Even if the EOC decides the case is crazy, the crank can still demand to go on to a hearing at VCAT, which will cost you even more.
The Government’s proposed change might save some defendants the cost of a full VCAT hearing, but the crank still gets two free whacks at you.
The remaining two proposals are even worse.
The first is to give the EOC even more power in the first conciliation stage – usually held in private. It would be able to demand that you and the crank give information and attend conciliation meetings, and to fine you if you refuse to “comply with any directions”. Fancy your chances with a tolerance commissar who can fine you for being uncooperative?
If you think the Government actually means by this to crack down on the crank rather than you, read its scrap of paper: this change is to “encourage” conciliation and “resolve tensions between persons who (as a result of their ignorance of the attributes of others and the effect that their conduct may have on others) vilify others on the ground of race or religious belief and activity and those who are vilified”.
As you see, it’s the accused, not their accusers, who have most to fear. Who are presumed guilty. Who must have their “ignorance” corrected by a campaigning bureaucrat armed with fines.
The Government’s final proposal proves it. It suggests more “remedies for non-compliance of VCAT orders”, with VCAT “able to implement a non-monetary order and charge that back to the respondent”.
You probably have no idea what that means. So let me explain, using the Christian pastors as an example.
The two pastors tell me they will not do what VCAT has now ordered – place expensive advertisements in the papers saying they were wrong in criticising the Koran. They cannot bear false witness, they say.

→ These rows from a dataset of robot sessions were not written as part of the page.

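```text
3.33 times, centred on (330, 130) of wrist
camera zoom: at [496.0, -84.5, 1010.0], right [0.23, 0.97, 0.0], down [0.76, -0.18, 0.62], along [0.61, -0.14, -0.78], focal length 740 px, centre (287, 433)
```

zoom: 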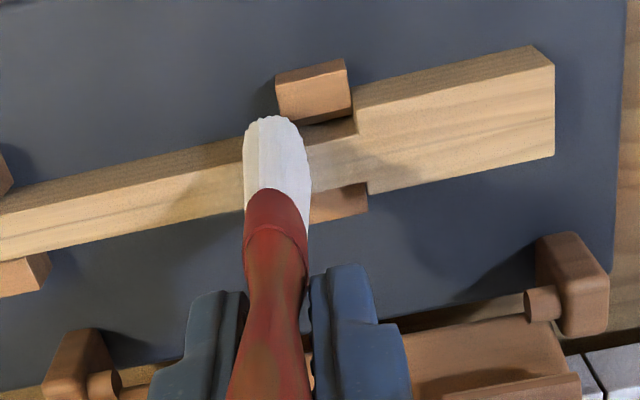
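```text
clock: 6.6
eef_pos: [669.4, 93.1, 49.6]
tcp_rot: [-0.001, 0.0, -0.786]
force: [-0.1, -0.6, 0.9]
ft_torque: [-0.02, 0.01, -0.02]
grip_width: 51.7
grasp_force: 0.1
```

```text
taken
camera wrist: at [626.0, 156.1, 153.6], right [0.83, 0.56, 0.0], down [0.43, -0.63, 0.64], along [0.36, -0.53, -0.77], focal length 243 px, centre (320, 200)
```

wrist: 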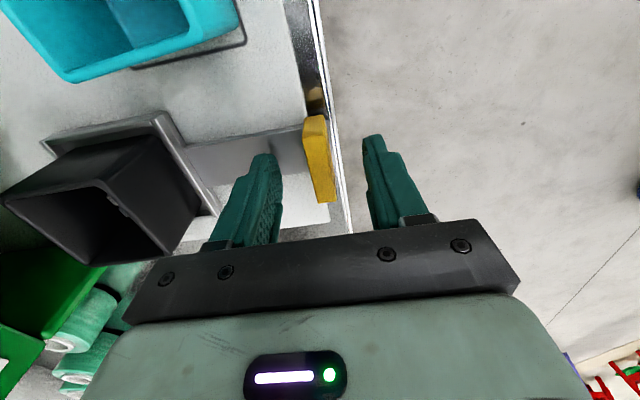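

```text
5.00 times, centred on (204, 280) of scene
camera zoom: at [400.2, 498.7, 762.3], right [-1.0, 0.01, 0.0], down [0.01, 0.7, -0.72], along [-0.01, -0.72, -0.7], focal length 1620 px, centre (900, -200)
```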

Under the Government’s proposals, those pastors—who already have immense legal bills—will find VCAT can place those ads for them, and bill them the cost.
And if they refuse to pay …
As I said, Steve Bracks has broken his promise to make his laws less sinister.
But worse, he has made it even more dangerous for us to speak our mind on some of the most pressing issues before us—religion and culture. How oppressive. How divisive. How deceitful.